Ronald Giphart & Nanne Meulendijks. De wake
Uitgeverij Podium, € 22,50
ISBN 9789057595950

Categorieën
Strips

Pieter van Oudheusden: ‘Ik deed altijd dingen die me leuk leken’

Scenarist en vertaler Pieter van Oudheusden heeft het Nederlandse beeldverhaal verrijkt met mooie, poëtische verhalen. Hij overleed in november, 56 jaar oud, aan de gevolgen van een hersentumor.

Pieter van Oudheusden; Bron: De eenhoorn.be
Pieter van Oudheusden; Bron: De eenhoorn.be

‘Iedereen leeft in zijn eigen fictie en gebruikt die om het leven dragelijk te maken. Schrijven is voor mij een vlucht voor de dingen die je niet kunt beheersen en die zijn er natuurlijk in ieder mensenleven. Je kunt hoog en laag springen, maar op een gegeven moment ben je echt het haasje. In de tussentijd hou je het leven dragelijk door elkaar verhalen te vertellen,’ aldus Pieter van Oudheusden toen ik hem in 2010 interviewde naar aanleiding van De wraak van Bakamé, een vuistdikke striproman geïnspireerd op Afrikaanse volksverhalen die hij samen met tekenaar Jeroen Janssen maakte.

September 2012 werd bij Van Oudheusden een hersentumor gevonden. Vrijwel meteen werd hij geopereerd en bestraald. Die behandelingen en de grote invloed die de tumor had op zijn functioneren en persoonlijkheid werden vastgelegd in de documentaire Ik van Jona Honer, bekroond met de VPRO-documentaireprijs voor beste eindexamenfilm. In Ik wordt Van Oudheusden belicht als anonieme patiënt, over de mens en zijn carrière komt de kijker niets te weten. Dat zetten we nu even recht.

Van Oudheusden (Puttershoek, 1957 – Rotterdam, 2013) was schrijver, vertaler, journalist en fotograaf.

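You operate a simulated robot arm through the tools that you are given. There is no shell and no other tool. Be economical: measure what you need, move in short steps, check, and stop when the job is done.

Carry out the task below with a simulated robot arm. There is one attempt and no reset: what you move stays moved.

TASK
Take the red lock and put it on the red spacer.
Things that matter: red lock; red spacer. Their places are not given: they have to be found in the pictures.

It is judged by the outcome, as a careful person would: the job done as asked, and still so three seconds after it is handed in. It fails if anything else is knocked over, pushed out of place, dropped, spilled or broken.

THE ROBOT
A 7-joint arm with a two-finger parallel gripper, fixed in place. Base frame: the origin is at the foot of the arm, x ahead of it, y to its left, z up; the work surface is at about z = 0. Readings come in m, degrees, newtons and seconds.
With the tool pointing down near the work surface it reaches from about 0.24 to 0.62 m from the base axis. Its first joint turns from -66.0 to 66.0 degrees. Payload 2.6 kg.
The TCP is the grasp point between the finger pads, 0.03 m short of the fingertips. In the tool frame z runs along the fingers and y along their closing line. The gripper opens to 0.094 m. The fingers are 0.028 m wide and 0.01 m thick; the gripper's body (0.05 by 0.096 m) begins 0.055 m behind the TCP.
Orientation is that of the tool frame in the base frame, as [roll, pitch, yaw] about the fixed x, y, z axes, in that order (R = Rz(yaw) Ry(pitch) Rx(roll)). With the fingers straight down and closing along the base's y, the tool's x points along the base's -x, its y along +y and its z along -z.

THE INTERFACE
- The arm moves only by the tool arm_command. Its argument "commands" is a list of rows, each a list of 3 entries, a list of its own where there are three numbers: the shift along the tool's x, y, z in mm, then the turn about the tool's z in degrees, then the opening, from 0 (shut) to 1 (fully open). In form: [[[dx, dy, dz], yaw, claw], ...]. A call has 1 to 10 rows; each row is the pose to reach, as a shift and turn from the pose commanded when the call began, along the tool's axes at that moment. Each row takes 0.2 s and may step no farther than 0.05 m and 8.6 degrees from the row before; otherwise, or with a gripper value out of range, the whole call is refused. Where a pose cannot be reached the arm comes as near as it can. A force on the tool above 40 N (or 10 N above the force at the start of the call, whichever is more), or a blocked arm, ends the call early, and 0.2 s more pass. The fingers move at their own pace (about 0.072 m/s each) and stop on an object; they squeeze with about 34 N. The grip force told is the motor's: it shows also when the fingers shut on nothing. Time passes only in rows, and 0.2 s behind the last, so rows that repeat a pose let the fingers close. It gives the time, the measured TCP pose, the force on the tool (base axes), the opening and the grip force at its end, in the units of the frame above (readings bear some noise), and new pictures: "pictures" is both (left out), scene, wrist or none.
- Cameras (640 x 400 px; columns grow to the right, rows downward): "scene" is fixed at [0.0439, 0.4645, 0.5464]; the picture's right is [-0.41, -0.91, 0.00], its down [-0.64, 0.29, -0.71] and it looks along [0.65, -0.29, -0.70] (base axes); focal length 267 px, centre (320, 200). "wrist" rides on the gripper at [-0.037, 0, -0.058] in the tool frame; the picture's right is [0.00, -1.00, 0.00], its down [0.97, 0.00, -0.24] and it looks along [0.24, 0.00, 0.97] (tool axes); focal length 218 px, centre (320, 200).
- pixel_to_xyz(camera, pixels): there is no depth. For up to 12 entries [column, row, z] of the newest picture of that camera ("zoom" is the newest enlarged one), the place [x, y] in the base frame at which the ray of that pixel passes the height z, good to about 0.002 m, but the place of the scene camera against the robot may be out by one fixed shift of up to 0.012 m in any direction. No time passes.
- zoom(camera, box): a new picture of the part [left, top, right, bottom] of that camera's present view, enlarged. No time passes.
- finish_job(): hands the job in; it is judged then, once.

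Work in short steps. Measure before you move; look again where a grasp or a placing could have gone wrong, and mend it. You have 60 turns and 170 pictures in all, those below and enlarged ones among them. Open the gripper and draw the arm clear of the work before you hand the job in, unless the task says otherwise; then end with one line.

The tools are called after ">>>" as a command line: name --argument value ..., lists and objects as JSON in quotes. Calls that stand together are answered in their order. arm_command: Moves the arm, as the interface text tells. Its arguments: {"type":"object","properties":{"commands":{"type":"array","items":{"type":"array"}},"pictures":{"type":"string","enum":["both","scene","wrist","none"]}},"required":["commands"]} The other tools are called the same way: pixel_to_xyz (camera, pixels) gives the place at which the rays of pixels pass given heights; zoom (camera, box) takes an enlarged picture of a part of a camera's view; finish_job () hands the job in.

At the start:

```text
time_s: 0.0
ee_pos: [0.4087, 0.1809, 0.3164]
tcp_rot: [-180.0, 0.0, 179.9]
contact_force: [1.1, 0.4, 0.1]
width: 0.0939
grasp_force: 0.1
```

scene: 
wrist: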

Hij schreef boeken over onder andere Rotterdam: De Hef, biografie van een spoorbrug (1984) en De Mensch Deelder (1986) en kinderboeken als Ik verveel me nooit! (2002) en Een grote plons (2002). In dienst van Studio Peter de Raaf vertaalde hij naar eigen zeggen zo’n veertig tot vijftig strips en populair wetenschappelijke kinderboeken per jaar. Als scenarist werkte hij samen met een scala Nederlandse en Vlaamse striptekenaars. ‘Van alle dingen die ik doe, ligt schrijven mij het beste, want dat is de meest directe manier waarop ik dingen op papier kan zetten,’ vertelde Van Oudheusden september dit jaar in zijn huis te Rotterdam. ‘Omdat ik mijn geld verdiende als vertaler heb ik dat schrijven er altijd met plezier bij gedaan en was het ook niet erg dat je daar niets voor kreeg. Daarom heb ik altijd de dingen gedaan die mij leuk leken. Toen ik opeens bij de kinderboeken voor ieder ditje of datje geld kreeg, besefte ik wat we al die jaren gemist hadden.’

Cover illustratie De wraak van Bakamé door Jeroen Janssen.
Cover illustratie De wraak van Bakamé door Jeroen Janssen.

Schubert
Met de Vlaamse stripmaker Jeroen Janssen maakte hij meerdere albums waaronder de fantasierijke biografische striproman over Schubert die volgend jaar april moet uitkomen. Van Oudheusden dacht de boekpresentatie niet meer mee te maken, want inmiddels was bekend dat de tumor terug was en gestaag groeide. Tijdens het gesprek had Pieter moeite zich dingen te herinneren, ook was het soms zoeken naar woorden.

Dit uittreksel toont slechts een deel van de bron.